2. The system according to claim 1, wherein the three-phase power distributed by the system is low voltage three-phase AC power.

3. The system according to claim 1, wherein all of the conducting elements are elongate conducting elements.

4. The system according to claim 3, wherein all of the conducting elements are tubular conducting elements.

5. The system according to claim 1, wherein the conducting elements comprise a metal selected from the group consisting of aluminium, iron, copper, steel or alloys thereof.

6. The system according to claim 1, wherein the conducting elements are arranged in a common plane.

7. The system according to claim 1, wherein each hub may be cylindrical and the plurality of connecting point sets may be arranged along the length of the cylindrical hub.

8. The system according to claim 1, wherein each hub comprises at least four connecting point sets.

9. The system according to claim 1, wherein each hub comprises insulation elements arranged between each connecting point within a connecting point set.

10. The system according to claim 1, wherein at least one of the one or more of the hubs comprises an attachment point.

11. The system according to claim 1 further comprising one or more adapters that are configured to simultaneously connect to each of the conducting elements within a support set to thereby draw three-phase power to thereby power an electrical device connected to the one or more adapter.

12. The system according to claim 11, wherein the one or more adapter comprises an AC/DC rectifier element to convert AC power to DC power to thereby power electrical devices that require DC power.

13. The system according to claim 11, wherein the one or more adapter comprises three fasteners, wherein each fastener is configured to fasten the adapter to a conducting element within a support set.

14. The system according to claim 13, wherein the three fasteners may conduct electrical power to thereby draw electrical power from the support set to the adapter.

15. The system according to claim 13, wherein one or more of the fasteners is a resilient clip configured to reversibly connect the adapter to the conducting element.

16. The system according to claim 11, wherein the adapter comprises an electrical device.

17. The system according to claim 11, wherein one or more conducting element within a support set comprises an insulating coating or layer.

18. The system according to claim 17, wherein one or more fastener of the adapter comprises at least one cutting element configured to pierce the insulating coating or layer to thereby contact the conducting element to thereby allow the adapter to draw electrical power from the conducting element through the insulating coating or layer.

19. The system according to claim 1, wherein the connector comprises a first portion, a contacting element and a second portion.

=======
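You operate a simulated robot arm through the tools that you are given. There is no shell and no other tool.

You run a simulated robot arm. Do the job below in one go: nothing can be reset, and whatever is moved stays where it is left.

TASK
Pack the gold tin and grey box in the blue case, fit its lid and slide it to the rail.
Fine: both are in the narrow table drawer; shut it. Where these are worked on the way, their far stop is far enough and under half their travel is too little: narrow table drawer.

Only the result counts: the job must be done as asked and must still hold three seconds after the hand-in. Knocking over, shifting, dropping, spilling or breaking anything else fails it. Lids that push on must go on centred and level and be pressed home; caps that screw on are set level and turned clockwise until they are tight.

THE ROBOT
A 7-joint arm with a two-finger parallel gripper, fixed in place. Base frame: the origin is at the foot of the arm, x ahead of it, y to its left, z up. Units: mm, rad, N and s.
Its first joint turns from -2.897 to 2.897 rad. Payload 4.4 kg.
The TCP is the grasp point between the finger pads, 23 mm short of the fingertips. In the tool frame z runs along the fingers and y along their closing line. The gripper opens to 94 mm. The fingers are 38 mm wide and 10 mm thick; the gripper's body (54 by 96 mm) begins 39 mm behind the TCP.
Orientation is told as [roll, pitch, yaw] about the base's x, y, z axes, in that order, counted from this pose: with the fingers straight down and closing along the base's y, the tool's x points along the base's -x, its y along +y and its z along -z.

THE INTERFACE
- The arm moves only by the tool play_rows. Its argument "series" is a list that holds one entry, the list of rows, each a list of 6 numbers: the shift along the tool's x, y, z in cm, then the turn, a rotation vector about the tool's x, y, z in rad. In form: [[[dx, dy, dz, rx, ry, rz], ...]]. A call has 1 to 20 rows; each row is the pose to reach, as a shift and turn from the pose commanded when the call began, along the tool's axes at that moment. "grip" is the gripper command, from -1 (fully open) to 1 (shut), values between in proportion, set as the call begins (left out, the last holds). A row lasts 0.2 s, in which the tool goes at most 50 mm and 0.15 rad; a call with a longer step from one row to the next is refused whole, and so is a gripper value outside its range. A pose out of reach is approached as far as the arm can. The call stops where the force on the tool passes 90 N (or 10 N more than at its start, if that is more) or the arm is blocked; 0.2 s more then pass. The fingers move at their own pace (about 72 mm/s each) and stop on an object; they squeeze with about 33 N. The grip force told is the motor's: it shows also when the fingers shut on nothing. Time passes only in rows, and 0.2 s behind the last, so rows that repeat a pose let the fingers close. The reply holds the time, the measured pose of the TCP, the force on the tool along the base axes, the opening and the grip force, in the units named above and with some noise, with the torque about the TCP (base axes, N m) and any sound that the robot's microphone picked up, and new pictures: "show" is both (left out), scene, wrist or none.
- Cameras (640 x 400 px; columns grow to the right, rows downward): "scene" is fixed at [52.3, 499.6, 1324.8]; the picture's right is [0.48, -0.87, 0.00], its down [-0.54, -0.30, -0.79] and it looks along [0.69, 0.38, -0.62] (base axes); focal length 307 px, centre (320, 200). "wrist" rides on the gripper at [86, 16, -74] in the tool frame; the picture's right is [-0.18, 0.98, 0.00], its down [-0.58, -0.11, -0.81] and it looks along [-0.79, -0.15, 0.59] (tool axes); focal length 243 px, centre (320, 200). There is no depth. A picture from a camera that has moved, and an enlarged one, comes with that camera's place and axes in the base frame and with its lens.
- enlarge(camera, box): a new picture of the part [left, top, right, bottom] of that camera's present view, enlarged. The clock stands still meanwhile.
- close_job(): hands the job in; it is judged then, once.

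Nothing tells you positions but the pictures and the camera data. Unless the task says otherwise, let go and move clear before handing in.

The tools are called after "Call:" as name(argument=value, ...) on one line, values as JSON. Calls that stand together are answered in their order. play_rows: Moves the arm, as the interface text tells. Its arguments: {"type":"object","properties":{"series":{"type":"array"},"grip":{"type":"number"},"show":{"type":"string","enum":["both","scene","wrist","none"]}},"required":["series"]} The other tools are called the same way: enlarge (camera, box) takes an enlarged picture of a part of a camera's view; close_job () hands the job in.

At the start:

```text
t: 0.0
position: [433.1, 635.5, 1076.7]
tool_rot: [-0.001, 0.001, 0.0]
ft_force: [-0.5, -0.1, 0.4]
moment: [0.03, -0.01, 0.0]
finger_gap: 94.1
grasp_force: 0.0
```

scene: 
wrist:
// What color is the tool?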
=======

20. The system according to claim 19, wherein the contacting element comprises a recess configured to receive an end of a conducting element, and a plurality of gripping members arranged around the recess.

21. The system according to claim 19, wherein the first portion is configured to receive the contacting element and to be attached to the second portion.

22. The system according to claim 20, wherein the connector is configured to create an electrical contact to a conducting element inserted therein by urging the plurality of gripping members of the contacting element into contact with the conductive element.

Description

BRIEF DESCRIPTION OF THE FIGURES

[0064] Embodiments of the present invention will now be described, by way of non-limiting example, with reference to the accompanying drawings.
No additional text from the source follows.